§ What the task asks:
Pull out every line below containing the word "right".

§ Data extract:
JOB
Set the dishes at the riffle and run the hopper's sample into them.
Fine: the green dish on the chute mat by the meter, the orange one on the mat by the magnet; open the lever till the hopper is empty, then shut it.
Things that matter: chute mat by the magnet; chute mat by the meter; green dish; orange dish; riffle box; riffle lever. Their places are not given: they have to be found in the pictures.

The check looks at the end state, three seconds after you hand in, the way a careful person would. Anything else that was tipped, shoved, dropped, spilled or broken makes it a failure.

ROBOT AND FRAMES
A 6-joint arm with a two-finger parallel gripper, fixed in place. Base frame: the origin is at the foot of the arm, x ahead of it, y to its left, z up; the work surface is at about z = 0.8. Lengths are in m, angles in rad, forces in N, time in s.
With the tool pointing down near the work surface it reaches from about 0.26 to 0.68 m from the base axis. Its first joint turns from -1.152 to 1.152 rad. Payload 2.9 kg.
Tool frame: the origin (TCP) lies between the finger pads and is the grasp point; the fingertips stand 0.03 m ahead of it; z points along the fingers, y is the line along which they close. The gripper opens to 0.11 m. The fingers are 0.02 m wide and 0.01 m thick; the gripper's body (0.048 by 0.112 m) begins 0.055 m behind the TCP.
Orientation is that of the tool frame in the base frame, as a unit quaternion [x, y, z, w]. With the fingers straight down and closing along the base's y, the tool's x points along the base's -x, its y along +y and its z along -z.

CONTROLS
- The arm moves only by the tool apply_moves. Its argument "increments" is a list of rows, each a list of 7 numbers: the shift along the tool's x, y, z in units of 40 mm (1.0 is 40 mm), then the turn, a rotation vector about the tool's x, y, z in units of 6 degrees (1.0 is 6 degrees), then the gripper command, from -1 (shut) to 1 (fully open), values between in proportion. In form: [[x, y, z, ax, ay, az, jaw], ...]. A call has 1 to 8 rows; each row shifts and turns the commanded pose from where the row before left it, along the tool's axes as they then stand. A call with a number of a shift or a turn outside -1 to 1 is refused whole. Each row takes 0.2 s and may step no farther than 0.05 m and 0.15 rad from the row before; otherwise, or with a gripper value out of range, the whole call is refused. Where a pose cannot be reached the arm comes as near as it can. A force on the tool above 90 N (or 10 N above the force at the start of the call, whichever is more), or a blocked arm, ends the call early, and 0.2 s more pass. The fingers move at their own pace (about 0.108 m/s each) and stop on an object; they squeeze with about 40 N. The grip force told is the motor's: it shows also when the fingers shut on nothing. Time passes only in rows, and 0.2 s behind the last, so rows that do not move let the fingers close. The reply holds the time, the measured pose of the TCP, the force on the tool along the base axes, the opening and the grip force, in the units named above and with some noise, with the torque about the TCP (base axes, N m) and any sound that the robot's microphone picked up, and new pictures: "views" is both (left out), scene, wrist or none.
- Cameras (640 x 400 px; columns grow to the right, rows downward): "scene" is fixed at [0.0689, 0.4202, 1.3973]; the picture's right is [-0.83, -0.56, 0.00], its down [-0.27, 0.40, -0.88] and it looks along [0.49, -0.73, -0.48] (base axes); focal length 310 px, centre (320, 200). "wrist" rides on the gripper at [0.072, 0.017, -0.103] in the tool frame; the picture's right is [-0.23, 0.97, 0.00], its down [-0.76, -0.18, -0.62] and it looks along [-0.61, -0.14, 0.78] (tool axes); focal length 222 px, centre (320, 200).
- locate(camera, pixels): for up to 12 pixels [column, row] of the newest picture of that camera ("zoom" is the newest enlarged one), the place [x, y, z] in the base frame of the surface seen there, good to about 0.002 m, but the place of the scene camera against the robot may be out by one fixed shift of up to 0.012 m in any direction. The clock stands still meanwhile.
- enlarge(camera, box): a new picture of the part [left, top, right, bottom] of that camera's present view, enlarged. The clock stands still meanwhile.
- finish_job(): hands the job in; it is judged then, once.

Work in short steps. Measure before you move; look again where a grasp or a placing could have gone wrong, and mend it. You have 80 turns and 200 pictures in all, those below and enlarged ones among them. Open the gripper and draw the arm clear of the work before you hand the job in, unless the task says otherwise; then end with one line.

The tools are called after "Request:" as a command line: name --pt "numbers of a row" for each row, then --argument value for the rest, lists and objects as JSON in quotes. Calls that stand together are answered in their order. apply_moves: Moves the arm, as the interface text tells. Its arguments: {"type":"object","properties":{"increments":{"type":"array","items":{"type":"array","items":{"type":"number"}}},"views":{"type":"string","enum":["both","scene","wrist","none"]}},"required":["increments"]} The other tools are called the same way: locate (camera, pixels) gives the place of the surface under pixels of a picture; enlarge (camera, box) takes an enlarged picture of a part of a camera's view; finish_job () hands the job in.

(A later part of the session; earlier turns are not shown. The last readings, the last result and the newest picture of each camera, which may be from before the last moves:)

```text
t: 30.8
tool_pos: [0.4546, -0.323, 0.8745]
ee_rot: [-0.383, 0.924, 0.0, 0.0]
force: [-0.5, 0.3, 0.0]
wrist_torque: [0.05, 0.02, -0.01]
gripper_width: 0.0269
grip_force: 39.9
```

§ Response to the exercise:
- Cameras (640 x 400 px; columns grow to the right, rows downward): "scene" is fixed at [0.0689, 0.4202, 1.3973]; the picture's right is [-0.83, -0.56, 0.00], its down [-0.27, 0.40, -0.88] and it looks along [0.49, -0.73, -0.48] (base axes); focal length 310 px, centre (320, 200). "wrist" rides on the gripper at [0.072, 0.017, -0.103] in the tool frame; the picture's right is [-0.23, 0.97, 0.00], its down [-0.76, -0.18, -0.62] and it looks along [-0.61, -0.14, 0.78] (tool axes); focal length 222 px, centre (320, 200).
- enlarge(camera, box): a new picture of the part [left, top, right, bottom] of that camera's present view, enlarged. The clock stands still meanwhile.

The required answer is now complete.